## Work required
Report only the number of lines that hold the word "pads".
-- Start of Items --
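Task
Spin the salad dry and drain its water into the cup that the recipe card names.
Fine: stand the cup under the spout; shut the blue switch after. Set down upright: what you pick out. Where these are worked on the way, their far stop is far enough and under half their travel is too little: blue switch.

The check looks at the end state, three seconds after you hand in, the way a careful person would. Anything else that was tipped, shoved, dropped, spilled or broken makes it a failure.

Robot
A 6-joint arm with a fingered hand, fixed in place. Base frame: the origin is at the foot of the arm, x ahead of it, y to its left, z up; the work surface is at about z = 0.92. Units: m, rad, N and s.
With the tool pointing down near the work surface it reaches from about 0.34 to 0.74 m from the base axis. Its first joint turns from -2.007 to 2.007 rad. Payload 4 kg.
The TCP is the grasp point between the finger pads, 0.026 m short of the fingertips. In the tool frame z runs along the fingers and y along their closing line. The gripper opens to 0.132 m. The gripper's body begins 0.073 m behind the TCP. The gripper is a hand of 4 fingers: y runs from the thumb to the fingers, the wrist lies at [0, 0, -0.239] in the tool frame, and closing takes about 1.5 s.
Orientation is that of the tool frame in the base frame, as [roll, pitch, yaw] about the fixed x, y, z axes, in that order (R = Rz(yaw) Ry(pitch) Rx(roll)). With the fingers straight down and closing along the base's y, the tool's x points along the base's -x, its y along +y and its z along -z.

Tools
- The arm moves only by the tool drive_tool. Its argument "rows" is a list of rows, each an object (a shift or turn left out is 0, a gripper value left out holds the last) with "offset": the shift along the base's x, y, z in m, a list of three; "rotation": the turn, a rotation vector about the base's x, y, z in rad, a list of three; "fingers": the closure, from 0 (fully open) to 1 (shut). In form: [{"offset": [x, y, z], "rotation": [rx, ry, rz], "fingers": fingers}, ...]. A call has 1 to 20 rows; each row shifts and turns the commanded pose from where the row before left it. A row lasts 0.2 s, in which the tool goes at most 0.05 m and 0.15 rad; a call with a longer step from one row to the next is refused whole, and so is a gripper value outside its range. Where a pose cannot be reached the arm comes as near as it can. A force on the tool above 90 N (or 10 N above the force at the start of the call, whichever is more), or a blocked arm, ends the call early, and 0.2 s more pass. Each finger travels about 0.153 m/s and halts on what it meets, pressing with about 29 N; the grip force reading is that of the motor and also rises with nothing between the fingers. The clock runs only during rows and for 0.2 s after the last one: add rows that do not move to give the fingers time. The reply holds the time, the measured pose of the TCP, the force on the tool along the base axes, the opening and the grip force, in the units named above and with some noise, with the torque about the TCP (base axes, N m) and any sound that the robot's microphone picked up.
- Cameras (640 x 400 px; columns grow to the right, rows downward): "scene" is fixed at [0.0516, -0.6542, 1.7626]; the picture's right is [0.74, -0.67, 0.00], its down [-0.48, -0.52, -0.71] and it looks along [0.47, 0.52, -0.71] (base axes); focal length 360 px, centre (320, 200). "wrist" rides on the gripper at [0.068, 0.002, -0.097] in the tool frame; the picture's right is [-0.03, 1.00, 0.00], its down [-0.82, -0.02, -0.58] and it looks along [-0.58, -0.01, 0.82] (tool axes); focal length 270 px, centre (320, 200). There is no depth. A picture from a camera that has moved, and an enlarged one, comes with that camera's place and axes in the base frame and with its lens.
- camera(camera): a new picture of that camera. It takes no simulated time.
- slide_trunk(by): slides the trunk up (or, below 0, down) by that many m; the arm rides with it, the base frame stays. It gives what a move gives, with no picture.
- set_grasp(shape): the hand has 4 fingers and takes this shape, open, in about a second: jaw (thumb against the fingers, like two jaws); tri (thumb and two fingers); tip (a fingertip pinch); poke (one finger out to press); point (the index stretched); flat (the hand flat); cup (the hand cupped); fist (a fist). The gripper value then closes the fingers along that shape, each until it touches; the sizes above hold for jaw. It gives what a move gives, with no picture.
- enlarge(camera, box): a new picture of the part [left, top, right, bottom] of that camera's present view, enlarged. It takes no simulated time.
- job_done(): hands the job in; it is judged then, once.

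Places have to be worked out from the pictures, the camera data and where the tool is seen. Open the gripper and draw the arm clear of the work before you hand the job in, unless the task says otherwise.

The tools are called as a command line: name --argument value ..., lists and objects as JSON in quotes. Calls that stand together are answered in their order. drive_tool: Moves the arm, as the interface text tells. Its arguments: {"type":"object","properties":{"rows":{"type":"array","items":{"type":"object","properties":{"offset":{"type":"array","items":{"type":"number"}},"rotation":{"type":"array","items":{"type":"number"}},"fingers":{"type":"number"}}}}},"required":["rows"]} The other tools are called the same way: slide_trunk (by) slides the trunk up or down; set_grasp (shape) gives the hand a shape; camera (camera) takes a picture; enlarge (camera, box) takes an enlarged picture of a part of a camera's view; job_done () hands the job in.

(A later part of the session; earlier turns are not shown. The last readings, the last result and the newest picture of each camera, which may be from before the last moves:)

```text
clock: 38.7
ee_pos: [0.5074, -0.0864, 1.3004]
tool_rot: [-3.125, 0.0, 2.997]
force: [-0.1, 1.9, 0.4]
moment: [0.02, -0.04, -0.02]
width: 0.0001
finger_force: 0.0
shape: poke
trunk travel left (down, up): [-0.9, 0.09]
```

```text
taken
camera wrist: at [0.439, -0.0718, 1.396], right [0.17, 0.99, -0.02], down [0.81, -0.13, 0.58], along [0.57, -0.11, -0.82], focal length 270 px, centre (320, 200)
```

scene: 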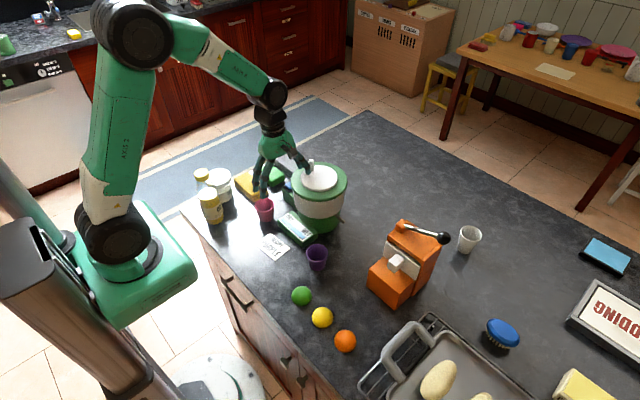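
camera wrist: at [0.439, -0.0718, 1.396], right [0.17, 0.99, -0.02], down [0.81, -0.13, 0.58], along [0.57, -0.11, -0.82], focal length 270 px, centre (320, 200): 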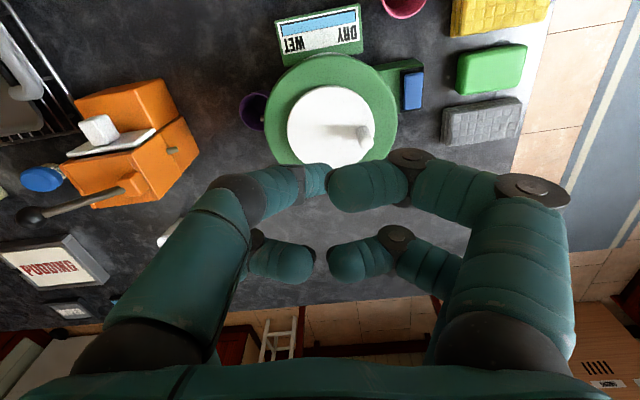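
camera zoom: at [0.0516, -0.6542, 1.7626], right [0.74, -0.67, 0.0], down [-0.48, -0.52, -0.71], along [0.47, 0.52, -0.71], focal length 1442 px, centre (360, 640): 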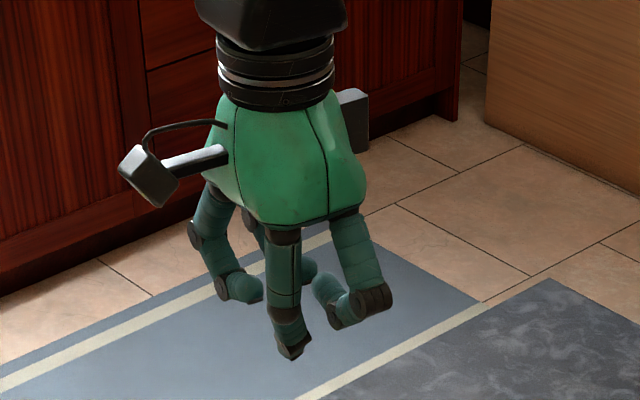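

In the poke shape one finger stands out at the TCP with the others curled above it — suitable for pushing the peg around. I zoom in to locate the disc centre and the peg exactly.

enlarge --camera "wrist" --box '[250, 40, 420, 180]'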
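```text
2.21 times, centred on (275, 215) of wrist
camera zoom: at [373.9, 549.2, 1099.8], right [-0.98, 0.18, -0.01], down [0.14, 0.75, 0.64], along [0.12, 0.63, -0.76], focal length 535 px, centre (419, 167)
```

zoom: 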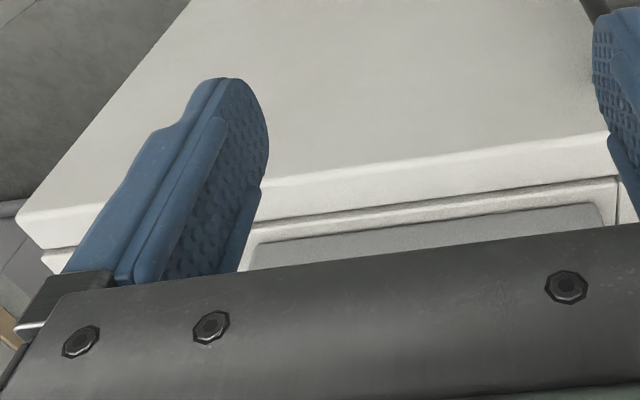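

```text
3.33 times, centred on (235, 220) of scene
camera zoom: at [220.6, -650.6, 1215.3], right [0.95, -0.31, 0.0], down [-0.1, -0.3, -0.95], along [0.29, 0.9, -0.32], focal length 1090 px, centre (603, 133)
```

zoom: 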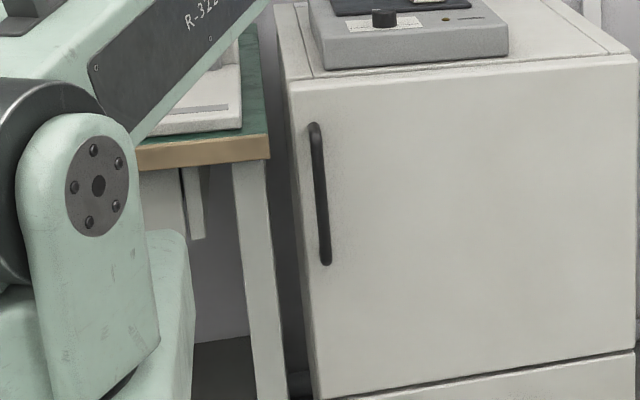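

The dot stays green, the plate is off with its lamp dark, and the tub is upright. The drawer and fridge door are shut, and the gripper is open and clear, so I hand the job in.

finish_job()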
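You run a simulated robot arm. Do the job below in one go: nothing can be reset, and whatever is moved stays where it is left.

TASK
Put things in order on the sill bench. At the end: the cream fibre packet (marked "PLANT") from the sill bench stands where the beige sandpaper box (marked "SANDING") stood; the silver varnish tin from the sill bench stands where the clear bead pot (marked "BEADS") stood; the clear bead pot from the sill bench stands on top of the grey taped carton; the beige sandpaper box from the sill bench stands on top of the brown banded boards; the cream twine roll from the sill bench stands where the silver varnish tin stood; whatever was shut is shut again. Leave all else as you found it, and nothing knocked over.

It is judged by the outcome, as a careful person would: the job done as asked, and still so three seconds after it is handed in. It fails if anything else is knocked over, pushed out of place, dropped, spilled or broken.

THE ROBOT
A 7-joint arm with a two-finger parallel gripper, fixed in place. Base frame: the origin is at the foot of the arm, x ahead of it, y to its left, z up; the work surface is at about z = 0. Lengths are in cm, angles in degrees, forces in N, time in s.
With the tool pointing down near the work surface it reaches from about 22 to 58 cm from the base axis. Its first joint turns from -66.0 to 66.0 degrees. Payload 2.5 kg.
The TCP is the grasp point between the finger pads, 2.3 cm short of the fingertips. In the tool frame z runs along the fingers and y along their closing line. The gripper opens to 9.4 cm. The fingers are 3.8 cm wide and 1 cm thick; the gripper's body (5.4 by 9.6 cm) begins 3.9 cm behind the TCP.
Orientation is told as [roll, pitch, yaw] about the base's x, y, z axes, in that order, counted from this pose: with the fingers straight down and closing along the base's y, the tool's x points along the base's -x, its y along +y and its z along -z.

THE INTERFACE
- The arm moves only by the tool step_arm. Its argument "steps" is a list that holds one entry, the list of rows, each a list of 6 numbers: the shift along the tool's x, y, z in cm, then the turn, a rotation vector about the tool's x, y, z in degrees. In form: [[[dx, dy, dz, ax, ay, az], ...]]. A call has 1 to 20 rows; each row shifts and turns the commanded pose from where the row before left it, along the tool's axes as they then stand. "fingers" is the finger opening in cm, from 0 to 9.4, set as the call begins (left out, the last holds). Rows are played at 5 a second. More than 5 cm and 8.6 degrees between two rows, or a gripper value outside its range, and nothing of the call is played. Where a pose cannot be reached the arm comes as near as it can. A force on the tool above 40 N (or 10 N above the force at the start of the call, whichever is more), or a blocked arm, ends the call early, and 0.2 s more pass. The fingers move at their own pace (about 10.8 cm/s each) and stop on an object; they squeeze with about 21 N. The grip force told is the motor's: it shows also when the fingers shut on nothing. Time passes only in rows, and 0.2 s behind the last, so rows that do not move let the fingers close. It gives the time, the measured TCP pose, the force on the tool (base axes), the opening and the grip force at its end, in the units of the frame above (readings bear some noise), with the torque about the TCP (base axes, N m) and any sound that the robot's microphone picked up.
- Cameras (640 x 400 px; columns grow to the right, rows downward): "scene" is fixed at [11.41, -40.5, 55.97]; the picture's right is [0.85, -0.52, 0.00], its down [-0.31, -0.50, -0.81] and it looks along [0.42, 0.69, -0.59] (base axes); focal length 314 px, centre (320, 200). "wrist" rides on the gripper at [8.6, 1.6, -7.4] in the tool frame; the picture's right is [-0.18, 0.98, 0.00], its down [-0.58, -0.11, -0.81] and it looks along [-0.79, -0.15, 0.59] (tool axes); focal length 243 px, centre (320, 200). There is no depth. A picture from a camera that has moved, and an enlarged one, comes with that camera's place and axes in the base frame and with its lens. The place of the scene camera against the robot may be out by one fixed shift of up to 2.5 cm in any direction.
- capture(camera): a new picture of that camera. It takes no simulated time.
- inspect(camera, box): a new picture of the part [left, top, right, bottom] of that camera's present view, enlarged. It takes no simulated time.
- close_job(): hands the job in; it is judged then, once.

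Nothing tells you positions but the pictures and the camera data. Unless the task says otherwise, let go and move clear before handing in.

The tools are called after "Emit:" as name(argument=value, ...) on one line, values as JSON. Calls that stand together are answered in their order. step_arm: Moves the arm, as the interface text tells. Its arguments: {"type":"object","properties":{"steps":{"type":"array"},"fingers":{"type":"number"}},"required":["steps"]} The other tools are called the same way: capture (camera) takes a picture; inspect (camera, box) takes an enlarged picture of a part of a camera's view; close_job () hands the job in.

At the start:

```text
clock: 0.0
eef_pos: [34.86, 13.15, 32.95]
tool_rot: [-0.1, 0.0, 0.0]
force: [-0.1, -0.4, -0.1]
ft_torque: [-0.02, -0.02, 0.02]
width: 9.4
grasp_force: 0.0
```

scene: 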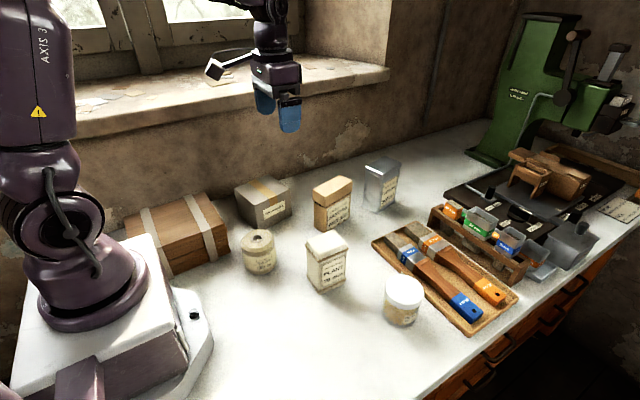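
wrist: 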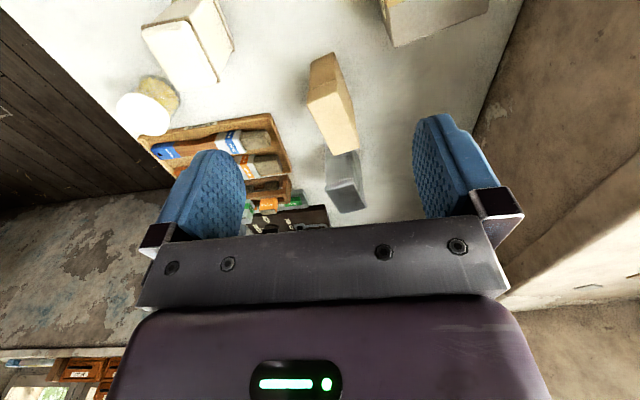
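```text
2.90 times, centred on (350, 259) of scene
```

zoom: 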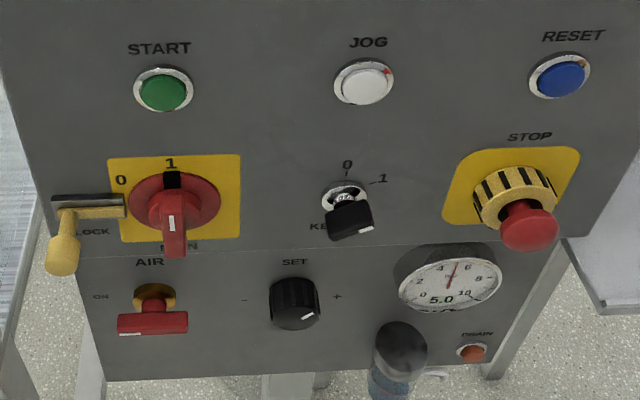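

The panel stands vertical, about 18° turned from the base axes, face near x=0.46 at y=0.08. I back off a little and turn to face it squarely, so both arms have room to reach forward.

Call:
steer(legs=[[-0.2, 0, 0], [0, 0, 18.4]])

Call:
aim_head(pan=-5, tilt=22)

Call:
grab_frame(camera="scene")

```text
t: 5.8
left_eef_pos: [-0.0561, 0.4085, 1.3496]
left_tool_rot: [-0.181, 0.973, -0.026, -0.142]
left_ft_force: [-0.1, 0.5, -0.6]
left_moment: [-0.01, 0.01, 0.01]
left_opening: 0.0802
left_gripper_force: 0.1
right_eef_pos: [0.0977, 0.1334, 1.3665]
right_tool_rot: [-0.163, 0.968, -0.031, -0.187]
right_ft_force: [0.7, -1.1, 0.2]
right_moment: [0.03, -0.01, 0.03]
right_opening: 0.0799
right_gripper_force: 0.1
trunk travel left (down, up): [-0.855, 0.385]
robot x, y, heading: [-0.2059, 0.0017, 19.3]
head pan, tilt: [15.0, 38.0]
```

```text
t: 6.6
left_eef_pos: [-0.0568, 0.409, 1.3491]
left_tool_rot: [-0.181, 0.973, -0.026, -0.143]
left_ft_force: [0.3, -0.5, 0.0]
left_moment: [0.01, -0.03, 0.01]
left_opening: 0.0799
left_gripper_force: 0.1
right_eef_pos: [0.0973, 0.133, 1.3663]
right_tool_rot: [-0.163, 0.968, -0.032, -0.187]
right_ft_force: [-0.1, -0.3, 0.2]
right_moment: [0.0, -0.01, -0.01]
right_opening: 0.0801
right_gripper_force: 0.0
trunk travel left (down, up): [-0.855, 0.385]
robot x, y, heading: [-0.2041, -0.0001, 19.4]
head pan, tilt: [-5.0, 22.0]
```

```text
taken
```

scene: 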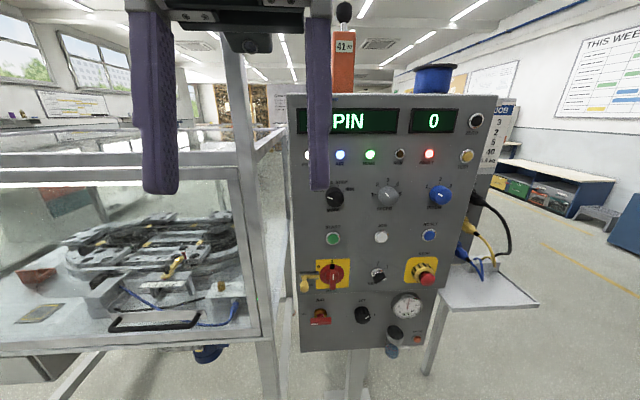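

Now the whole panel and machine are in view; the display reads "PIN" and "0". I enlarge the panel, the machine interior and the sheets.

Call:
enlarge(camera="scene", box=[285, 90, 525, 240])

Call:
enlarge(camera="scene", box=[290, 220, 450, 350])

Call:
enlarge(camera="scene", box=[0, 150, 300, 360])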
-- End of Items --
## Output for this exercise
2